VW: What would you tell young women looking to be entrepreneurs themselves in a sometimes male dominated workforce?
JKE: I grew up with very strong women in my life. My grandmothers and mother were all breadwinners, incredibly intelligent and strong. The thought that they were not equal to men would have been preposterous! I think this ignorance and true view of equality, protected me in many ways. I would just never notice it around me, and focus on doing the best job I could. It seemed to work!
VW: What has been your biggest failure? What have you learnt from that situation?

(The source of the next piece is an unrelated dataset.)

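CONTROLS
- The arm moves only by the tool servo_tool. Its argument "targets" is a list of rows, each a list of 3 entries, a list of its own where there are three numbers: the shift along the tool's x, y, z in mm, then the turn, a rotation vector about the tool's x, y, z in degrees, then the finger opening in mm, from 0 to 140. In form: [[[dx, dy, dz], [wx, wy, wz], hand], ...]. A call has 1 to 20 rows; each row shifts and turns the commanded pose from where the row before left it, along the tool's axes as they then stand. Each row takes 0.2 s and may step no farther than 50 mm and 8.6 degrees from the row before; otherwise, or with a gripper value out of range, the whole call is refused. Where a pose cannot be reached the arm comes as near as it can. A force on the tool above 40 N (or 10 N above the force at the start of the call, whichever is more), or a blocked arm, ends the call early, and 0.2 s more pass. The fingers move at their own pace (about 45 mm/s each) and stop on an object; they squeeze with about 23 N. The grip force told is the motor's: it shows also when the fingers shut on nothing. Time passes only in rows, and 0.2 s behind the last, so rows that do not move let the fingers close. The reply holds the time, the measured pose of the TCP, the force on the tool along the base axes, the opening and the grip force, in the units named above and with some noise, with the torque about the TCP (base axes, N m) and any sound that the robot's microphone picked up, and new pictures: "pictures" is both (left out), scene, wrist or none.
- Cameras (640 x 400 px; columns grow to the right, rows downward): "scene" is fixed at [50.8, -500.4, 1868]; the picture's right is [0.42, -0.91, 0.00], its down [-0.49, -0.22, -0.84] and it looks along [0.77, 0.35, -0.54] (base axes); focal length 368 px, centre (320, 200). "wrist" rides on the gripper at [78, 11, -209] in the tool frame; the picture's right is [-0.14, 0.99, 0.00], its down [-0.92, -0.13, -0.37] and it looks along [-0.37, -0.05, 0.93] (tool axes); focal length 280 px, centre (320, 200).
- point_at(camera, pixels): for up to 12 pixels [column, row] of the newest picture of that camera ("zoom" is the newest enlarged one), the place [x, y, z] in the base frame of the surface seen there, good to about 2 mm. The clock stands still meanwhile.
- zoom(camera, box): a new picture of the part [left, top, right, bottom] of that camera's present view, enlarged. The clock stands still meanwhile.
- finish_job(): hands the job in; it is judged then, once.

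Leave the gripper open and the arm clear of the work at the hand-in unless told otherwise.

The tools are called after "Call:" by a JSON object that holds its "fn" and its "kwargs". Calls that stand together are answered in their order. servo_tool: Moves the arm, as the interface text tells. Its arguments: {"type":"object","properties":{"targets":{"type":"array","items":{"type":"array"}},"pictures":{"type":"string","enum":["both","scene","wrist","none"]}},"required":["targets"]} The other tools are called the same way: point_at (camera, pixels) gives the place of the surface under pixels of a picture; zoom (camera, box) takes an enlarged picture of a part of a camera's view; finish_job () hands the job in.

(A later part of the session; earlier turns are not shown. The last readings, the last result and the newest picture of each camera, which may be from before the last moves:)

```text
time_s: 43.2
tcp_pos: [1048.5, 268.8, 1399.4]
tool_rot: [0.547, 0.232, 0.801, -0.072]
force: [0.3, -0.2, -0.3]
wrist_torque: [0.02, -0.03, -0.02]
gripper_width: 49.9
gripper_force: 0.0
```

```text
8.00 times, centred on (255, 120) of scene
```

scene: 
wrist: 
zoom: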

JKE: Recently, through external situations, I recognized that there were areas of my bakery that I had neglected because, deep down inside, I didn’t think I was capable of being a true leader. Through facing my fears, I realized I was more than capable, and that life was teaching me that I had everything it takes to be the kind of leader that I’ve always admired in others.
VW: What has been the most incredible thing you have experienced in your career?
JKE: The realization that I am resilient, capable and that the potential is limitless.
About Jackie Kai Ellis
Jackie Kai Ellis studied photography and fine arts at the Ontario College of Art & Design. After owning a successful design firm for several years, she set off to study French pastries at Paris’ École Gastronomique Bellouet Conseil and went on to open Beaucoup Bakery & Café in 2012 and the The Paris Tours in 2014.
Sharing her passion for food, travel and fashion, Jackie Kai Ellis writes for several renowned print and online publications such as The Vancouver Sun, Food Network Canada, Vitamin Daily, Montecristo magazine, is a regular guest on CTV’s Morning Live and Canada AM and has contributed to articles in the Globe & Mail and travelchannel.com. She has been named one of Western Living magazine’s Top Foodies Under 40, the Emerging Culinary Artist of the Year at the Mayor's Arts Awards, is a culinary council member for Whole Foods Market, and a style ambassador for Nordstrom Vancouver.